Reproduce the first line and every line after it, exactly, through the one containing "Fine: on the". Leave out the rest. Return a JSON list in which every string is one line; blank lines are skipped.

--------

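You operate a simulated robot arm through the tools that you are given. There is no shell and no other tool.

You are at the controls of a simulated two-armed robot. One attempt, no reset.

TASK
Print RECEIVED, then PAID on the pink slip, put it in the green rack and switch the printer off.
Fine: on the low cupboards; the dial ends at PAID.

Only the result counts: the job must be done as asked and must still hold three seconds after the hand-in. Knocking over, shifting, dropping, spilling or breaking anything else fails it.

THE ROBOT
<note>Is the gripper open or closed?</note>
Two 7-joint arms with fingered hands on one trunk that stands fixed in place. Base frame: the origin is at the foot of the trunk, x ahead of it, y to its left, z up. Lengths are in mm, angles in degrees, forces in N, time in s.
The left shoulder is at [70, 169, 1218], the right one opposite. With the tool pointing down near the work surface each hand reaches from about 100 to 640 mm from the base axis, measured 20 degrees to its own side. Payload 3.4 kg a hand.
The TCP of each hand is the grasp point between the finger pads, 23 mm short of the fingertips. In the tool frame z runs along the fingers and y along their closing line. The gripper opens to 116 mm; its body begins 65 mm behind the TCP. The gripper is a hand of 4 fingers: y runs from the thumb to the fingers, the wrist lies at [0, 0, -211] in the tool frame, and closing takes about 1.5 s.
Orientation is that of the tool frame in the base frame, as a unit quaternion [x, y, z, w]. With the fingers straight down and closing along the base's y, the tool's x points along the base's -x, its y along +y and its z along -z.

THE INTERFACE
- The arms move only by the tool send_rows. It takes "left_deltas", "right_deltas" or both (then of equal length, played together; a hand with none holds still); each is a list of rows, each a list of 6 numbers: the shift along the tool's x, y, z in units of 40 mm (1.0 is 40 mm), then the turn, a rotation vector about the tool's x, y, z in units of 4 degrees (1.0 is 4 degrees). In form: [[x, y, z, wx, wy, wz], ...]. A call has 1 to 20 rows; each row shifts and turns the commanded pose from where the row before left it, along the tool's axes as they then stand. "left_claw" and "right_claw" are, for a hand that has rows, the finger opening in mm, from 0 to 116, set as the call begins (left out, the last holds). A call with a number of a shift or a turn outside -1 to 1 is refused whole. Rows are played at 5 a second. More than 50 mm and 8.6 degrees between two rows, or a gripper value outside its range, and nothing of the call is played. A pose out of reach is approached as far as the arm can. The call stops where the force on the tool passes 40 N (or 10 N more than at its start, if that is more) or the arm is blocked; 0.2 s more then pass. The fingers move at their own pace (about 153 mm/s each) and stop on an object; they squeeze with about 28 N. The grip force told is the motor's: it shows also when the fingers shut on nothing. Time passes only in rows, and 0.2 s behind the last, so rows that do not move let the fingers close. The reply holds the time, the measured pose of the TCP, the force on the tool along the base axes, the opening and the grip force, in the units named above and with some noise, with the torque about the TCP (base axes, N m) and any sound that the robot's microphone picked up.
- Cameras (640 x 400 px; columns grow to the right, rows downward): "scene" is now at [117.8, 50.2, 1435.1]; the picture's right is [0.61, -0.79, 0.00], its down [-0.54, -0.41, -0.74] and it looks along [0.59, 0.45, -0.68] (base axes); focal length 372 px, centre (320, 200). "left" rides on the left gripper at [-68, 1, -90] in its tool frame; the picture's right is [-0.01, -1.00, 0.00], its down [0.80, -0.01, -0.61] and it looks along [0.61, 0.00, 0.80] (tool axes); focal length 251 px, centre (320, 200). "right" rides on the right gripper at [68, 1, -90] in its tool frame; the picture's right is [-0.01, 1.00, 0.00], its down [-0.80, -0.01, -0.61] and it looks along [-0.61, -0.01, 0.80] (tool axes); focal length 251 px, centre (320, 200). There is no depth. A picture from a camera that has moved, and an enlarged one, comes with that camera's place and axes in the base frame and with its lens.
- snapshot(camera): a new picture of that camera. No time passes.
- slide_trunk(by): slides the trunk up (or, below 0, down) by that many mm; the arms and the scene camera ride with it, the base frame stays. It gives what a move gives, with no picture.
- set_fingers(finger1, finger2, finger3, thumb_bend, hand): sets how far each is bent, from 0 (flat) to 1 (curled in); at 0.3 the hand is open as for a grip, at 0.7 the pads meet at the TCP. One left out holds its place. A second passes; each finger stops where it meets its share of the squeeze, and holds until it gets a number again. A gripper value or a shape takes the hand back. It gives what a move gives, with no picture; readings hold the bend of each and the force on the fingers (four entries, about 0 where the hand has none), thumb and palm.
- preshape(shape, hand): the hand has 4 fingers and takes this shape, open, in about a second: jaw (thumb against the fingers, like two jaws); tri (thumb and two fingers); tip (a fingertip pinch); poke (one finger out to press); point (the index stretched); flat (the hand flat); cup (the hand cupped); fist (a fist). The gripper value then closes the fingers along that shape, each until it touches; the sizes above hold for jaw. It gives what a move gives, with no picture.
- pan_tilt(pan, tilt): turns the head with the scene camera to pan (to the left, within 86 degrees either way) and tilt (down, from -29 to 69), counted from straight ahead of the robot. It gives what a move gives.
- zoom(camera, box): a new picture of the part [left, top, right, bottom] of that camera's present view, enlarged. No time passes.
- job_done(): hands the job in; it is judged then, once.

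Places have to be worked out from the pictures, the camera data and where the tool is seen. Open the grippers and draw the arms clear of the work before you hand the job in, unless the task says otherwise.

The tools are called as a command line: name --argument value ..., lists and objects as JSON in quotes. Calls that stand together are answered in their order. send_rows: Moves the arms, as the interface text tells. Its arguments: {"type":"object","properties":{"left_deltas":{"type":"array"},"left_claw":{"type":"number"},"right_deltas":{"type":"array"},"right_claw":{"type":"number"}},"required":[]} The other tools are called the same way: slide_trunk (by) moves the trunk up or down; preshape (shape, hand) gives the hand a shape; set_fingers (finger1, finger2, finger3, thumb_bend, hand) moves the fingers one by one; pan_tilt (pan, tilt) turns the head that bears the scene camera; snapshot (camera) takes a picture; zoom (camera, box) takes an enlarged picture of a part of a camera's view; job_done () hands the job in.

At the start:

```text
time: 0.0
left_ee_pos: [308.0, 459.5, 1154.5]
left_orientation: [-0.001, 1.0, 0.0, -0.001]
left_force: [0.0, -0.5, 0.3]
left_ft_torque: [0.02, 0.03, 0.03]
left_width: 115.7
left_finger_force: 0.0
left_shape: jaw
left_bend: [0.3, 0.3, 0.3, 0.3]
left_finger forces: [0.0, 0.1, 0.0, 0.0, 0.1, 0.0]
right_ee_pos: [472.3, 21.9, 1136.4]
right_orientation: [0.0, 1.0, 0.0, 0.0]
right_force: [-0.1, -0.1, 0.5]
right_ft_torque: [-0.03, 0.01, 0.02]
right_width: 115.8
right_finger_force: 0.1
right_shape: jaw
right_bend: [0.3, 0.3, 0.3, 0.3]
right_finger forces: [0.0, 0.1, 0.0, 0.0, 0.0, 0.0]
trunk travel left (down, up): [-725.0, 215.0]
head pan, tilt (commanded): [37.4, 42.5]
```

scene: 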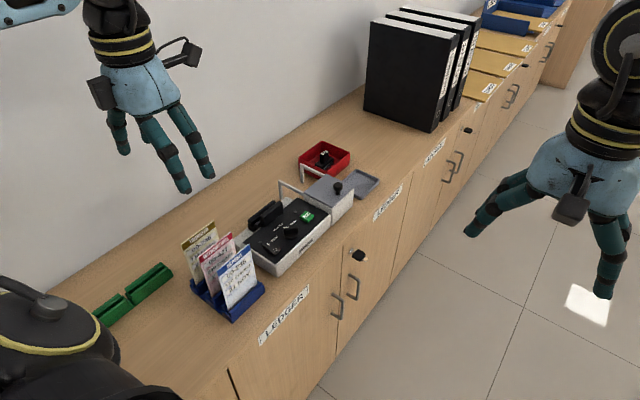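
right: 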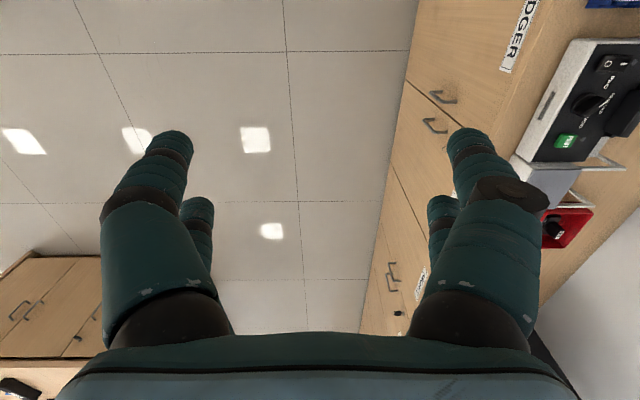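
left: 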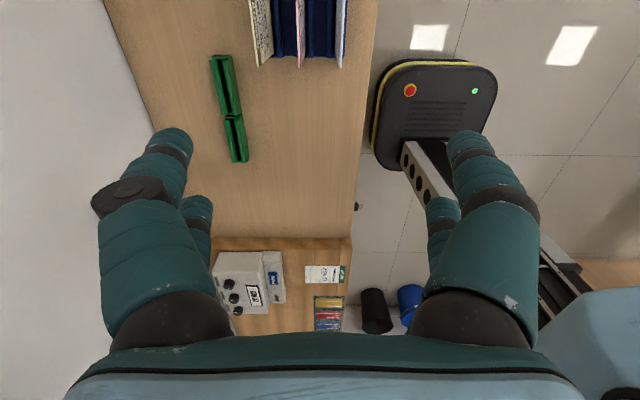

--------

=== Written answer ===
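[
  "You operate a simulated robot arm through the tools that you are given. There is no shell and no other tool.",
  "You are at the controls of a simulated two-armed robot. One attempt, no reset.",
  "TASK",
  "Print RECEIVED, then PAID on the pink slip, put it in the green rack and switch the printer off.",
  "Fine: on the low cupboards; the dial ends at PAID."
]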